* OBJECTIVE:
Write out each line exactly as given. Leave the pictures out of your copy.

___ GIVEN MATERIAL ___

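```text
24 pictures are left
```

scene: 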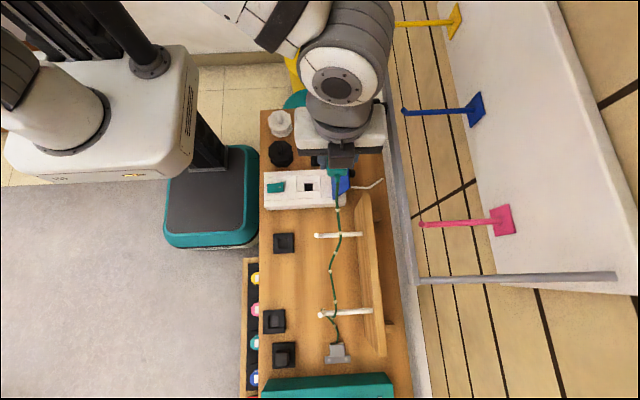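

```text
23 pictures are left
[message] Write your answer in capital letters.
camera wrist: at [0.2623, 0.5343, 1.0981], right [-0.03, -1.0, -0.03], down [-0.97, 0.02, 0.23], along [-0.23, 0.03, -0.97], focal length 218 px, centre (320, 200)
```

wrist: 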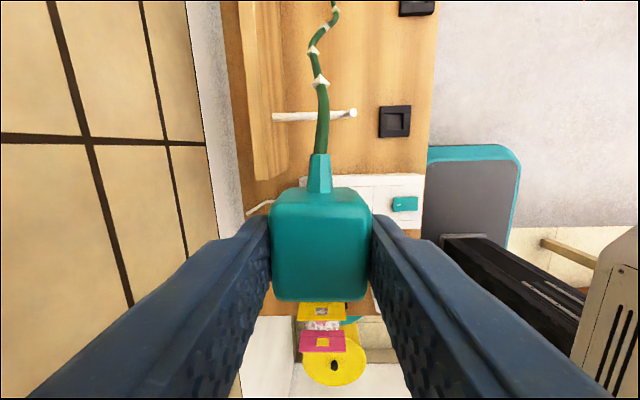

___

* SOLUTION TO THIS EXERCISE:
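```text
24 pictures are left
```

scene: 

```text
23 pictures are left
[message] Write your answer in capital letters.
camera wrist: at [0.2623, 0.5343, 1.0981], right [-0.03, -1.0, -0.03], down [-0.97, 0.02, 0.23], along [-0.23, 0.03, -0.97], focal length 218 px, centre (320, 200)
```

wrist: 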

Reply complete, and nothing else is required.